■ TASK PROMPT:
Find the lines with "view" in them and copy them out.

[START]

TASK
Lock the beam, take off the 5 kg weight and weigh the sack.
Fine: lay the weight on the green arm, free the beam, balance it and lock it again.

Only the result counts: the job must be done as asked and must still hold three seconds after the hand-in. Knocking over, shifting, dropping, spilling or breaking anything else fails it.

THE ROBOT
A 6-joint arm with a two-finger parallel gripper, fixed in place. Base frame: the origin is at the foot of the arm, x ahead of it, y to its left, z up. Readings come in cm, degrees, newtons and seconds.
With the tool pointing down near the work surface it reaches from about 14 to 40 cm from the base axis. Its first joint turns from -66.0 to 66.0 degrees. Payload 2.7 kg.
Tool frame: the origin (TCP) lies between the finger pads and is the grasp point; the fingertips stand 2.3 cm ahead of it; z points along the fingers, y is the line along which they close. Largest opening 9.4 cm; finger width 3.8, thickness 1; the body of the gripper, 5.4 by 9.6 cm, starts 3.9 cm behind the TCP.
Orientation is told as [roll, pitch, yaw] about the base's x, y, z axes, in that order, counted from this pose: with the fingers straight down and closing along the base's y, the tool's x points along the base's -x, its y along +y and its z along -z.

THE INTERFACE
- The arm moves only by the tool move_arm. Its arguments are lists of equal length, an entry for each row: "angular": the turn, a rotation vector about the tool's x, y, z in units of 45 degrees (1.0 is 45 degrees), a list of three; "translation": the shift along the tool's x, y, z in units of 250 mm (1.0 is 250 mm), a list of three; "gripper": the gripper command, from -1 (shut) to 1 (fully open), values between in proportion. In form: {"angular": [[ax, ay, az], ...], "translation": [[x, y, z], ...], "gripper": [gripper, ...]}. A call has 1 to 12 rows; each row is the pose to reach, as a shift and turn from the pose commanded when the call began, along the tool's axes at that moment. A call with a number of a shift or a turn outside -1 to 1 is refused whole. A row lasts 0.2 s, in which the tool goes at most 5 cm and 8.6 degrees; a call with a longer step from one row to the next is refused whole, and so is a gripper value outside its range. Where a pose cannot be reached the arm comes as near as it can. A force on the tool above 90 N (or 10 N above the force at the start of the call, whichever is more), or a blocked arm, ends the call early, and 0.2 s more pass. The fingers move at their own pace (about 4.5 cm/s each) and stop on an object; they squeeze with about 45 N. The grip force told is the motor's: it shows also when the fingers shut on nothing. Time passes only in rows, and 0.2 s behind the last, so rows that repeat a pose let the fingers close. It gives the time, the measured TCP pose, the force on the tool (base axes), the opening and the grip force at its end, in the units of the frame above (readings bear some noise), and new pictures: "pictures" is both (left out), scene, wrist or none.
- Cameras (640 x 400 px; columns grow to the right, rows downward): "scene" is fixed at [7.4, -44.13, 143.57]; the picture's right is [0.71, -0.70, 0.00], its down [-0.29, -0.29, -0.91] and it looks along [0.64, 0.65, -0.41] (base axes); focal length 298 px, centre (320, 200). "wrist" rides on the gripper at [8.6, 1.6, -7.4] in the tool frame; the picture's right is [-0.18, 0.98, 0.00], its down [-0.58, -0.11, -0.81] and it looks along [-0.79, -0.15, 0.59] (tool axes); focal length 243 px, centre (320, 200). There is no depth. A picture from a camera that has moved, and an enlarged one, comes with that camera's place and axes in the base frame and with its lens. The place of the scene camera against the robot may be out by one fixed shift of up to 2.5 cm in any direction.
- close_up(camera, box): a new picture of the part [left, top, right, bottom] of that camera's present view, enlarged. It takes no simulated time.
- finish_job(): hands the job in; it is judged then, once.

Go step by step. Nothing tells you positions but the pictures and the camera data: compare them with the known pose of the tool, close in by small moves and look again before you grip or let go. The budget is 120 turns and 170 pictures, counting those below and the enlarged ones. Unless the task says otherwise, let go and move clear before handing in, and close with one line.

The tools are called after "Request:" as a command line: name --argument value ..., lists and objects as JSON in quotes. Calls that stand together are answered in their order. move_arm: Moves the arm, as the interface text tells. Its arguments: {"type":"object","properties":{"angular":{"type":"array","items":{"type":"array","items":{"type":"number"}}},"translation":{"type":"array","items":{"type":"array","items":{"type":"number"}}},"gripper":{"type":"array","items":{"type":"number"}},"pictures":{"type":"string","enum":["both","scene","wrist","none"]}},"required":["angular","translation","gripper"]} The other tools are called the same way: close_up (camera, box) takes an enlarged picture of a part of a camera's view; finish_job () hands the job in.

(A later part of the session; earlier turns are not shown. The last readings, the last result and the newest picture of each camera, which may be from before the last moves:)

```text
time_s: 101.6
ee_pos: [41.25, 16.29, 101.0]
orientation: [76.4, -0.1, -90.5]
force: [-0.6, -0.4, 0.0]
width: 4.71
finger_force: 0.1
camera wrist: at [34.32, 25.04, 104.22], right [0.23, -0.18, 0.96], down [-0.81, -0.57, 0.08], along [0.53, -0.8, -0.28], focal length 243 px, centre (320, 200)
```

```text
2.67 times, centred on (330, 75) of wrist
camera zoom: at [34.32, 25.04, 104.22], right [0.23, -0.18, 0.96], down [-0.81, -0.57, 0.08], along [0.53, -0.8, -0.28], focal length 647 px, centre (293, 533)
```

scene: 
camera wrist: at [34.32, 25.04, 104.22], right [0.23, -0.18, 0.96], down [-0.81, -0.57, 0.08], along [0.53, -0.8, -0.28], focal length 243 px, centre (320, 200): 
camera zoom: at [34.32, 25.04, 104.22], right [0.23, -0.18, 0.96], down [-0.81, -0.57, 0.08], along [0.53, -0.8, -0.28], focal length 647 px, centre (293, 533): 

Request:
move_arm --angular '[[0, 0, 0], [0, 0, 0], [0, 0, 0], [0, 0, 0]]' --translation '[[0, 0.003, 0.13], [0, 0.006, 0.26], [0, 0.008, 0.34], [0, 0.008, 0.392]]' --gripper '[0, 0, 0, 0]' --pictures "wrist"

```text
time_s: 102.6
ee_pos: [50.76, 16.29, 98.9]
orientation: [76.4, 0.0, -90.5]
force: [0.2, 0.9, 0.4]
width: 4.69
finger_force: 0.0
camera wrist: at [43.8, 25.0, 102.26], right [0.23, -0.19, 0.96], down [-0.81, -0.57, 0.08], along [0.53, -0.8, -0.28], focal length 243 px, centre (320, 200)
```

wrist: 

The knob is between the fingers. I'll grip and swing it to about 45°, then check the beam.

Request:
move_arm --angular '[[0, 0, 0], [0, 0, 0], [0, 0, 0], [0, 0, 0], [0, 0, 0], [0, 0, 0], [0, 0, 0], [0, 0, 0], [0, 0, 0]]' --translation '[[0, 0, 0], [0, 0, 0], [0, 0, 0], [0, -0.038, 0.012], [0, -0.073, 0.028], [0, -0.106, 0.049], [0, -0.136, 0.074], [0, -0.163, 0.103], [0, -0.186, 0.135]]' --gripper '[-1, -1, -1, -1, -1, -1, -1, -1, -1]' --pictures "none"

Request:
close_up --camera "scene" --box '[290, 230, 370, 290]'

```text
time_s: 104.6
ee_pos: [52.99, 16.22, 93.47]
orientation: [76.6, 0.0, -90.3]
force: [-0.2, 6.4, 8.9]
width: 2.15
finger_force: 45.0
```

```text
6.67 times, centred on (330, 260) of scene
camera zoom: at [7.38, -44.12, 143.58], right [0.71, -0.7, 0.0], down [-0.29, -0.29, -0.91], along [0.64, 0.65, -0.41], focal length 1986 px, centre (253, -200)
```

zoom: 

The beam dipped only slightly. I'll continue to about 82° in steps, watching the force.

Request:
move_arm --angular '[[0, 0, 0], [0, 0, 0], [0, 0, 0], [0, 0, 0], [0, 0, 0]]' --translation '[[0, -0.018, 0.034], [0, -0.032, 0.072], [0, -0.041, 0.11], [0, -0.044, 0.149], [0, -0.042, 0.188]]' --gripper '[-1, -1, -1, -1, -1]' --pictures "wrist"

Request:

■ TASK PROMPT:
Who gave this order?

[END]

■ RESULT OF THE EXERCISE:
- close_up(camera, box): a new picture of the part [left, top, right, bottom] of that camera's present view, enlarged. It takes no simulated time.
The tools are called after "Request:" as a command line: name --argument value ..., lists and objects as JSON in quotes. Calls that stand together are answered in their order. move_arm: Moves the arm, as the interface text tells. Its arguments: {"type":"object","properties":{"angular":{"type":"array","items":{"type":"array","items":{"type":"number"}}},"translation":{"type":"array","items":{"type":"array","items":{"type":"number"}}},"gripper":{"type":"array","items":{"type":"number"}},"pictures":{"type":"string","enum":["both","scene","wrist","none"]}},"required":["angular","translation","gripper"]} The other tools are called the same way: close_up (camera, box) takes an enlarged picture of a part of a camera's view; finish_job () hands the job in.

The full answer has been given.